The Cyber-Lawsuit that Works: Company v. Company
Posted on 02/26/2020 at 03:42 PM by John Lande
Consumer lawsuits against companies for data breaches are increasingly common, but the results for the plaintiffs have been mixed. Many times, consumer lawsuits against companies for exposing personally identifiable information fail because consumers have difficulty identifying harm they suffered as a result of a specific breach. As the number of breaches continues to grow, the task of proving that any one breach caused a consumer harm will only become more difficult. New state laws may start to shift the balance in favor of consumers, but for now consumers claims are challenging.
There is one type of cybersecurity lawsuit, however, that has been much more successful for plaintiffs. Companies that file suit against other companies for costs associated with a cybersecurity incident can have an easier time recovering. Companies tend to have an easier time proving damages, because they may have statutorily or contractually defined costs they must incur after a cybersecurity incident.
Financial institutions, for example, have been successful bringing lawsuits against companies that expose consumer payment card details to fraudsters.
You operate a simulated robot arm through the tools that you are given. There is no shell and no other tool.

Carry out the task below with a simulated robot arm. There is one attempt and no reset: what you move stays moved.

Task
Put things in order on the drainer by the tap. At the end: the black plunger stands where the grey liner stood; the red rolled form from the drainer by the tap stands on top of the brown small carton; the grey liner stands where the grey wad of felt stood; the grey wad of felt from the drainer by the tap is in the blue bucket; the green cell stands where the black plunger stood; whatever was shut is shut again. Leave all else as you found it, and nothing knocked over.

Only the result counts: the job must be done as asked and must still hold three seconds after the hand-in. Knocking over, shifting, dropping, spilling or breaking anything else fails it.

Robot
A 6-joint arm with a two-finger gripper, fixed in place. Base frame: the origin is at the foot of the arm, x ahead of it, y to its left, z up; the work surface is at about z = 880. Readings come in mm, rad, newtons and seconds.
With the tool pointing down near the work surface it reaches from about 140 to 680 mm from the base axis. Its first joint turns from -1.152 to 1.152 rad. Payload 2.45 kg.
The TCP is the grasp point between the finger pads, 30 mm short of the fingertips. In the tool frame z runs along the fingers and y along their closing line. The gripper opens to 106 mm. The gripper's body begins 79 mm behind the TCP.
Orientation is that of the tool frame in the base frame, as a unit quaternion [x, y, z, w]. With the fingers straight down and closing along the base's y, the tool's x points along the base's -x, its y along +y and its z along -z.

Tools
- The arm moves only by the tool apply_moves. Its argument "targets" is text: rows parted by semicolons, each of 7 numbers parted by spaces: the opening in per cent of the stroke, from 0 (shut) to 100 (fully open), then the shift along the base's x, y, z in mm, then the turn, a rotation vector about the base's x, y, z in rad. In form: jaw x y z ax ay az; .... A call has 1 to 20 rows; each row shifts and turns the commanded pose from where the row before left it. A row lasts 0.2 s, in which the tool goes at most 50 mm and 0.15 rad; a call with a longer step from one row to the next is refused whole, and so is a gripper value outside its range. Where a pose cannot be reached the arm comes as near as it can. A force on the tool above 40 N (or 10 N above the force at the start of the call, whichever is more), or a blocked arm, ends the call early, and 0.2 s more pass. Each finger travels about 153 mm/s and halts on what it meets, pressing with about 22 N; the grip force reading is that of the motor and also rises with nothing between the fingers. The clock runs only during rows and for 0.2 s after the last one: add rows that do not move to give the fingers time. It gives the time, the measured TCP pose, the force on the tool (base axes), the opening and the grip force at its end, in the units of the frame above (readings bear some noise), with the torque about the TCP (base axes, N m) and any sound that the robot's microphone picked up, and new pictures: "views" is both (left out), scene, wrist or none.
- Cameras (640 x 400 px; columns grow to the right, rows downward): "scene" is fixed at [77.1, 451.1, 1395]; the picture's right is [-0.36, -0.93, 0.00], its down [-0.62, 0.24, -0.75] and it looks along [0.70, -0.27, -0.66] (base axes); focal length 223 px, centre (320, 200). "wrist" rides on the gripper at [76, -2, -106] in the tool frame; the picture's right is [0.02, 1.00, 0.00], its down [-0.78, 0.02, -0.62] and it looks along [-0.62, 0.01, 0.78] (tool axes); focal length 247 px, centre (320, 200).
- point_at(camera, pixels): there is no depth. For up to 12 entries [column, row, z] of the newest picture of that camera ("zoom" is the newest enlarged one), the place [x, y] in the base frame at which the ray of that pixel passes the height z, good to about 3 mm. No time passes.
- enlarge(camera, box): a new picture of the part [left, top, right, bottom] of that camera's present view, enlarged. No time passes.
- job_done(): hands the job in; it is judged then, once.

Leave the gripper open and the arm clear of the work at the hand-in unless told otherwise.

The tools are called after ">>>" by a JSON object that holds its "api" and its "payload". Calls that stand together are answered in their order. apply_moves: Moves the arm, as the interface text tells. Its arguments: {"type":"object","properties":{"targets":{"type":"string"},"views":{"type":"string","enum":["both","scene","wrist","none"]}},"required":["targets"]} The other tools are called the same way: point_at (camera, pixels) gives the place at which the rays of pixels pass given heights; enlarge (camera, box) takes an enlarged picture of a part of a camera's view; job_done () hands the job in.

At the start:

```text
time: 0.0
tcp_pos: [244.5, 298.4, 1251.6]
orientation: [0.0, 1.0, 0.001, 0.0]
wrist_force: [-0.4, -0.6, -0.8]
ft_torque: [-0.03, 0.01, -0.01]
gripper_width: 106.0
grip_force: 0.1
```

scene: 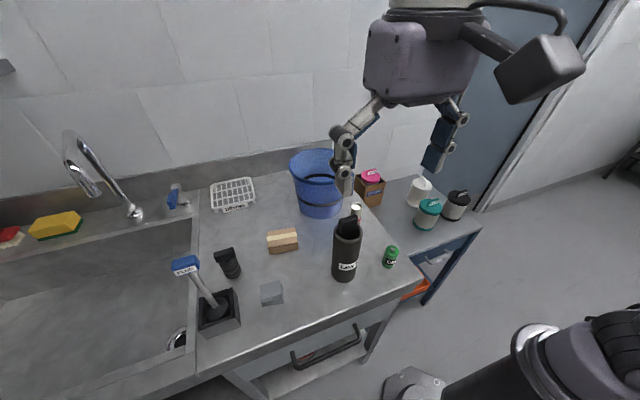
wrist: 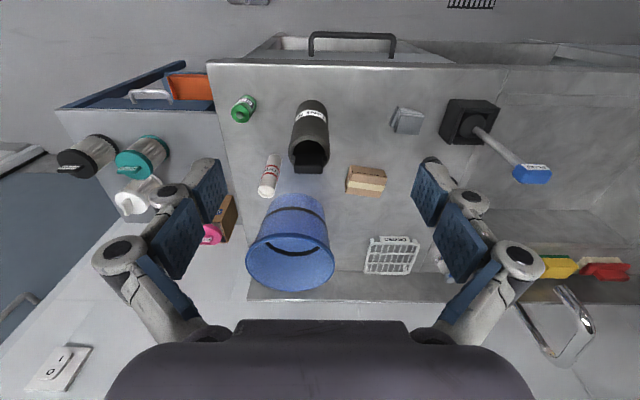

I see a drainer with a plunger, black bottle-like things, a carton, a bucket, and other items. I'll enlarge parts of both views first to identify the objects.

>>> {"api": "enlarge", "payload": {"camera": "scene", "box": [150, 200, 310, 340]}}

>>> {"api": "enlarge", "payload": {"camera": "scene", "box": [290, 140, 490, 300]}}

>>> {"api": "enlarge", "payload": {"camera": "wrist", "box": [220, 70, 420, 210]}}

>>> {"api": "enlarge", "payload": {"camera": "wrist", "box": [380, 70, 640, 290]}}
We previously covered a ruling by the federal district court in Minnesota that allowed a class of banks to pursue claims against Target after Target’s payment card breach in 2013.
A recent decision from the federal district court in Maryland is another example of financial institutions succeeding against companies for payment card breaches. Bank of Louisiana (“BoL”), among others, sued Marriott International, Inc. (“Marriott”) for damages arising from a four-year long data breach that Marriott discovered in 2018. The breach exposed hundreds of millions of customer credit and debit card numbers to fraudsters.
BoL, like many financial institutions, faced a dilemma in the wake of the incident. Under federal law, BoL is generally liable to consumers for fraudulent charges on debit and credit cards. To minimize its risk of loss, BoL could cancel and re-issue debit and credit cards to the affected consumers, or it could not re-issue and try to closely monitor accounts for fraud. BoL decided to re-issue cards, and then sued Marriott for damages for the costs of re-issuance and fraud losses.
Marriott filed a motion to dismiss BoL’s lawsuit, and argued BoL had not suffered an injury that was traceable to Marriott and that the economic loss rule barred BoL’s claims against Marriott. The district court rejected both of Marriott’s arguments, and instead allowed BoL’s claims to proceed. The district court concluded that BoL suffered an injury in the form of fraud losses and card re-issuance costs, and these losses were traceable to Marriott’s breach. Furthermore, the district court ruled that under Louisiana law the economic loss rule did not bar BoL’s claims.
This decision adds to the growing body of case law that allows financial institutions to pursue claims for data breaches that expose payment card information. Unlike consumers, financial institutions suffer real losses when fraud increases after a data breach.
This case also highlights the growing risks companies face from cybersecurity incidents. As more states enact laws that provide consumers protections for their personal information, the obligations on companies to safeguard that data will only increase. Right now, there are approximately a dozen states considering laws that would increase consumer rights to protect their data. This increases the likelihood of companies incurring obligations to other companies if they expose customer information.
Companies of all kinds need to make sure they have strong contractual rights to protect themselves from the costs associated with cybersecurity incidents. When a cybersecurity incident does occur, companies need to make sure they engage with knowledgeable professionals to determine whether another entity should bear at least some of the costs associated with cleaning up an incident.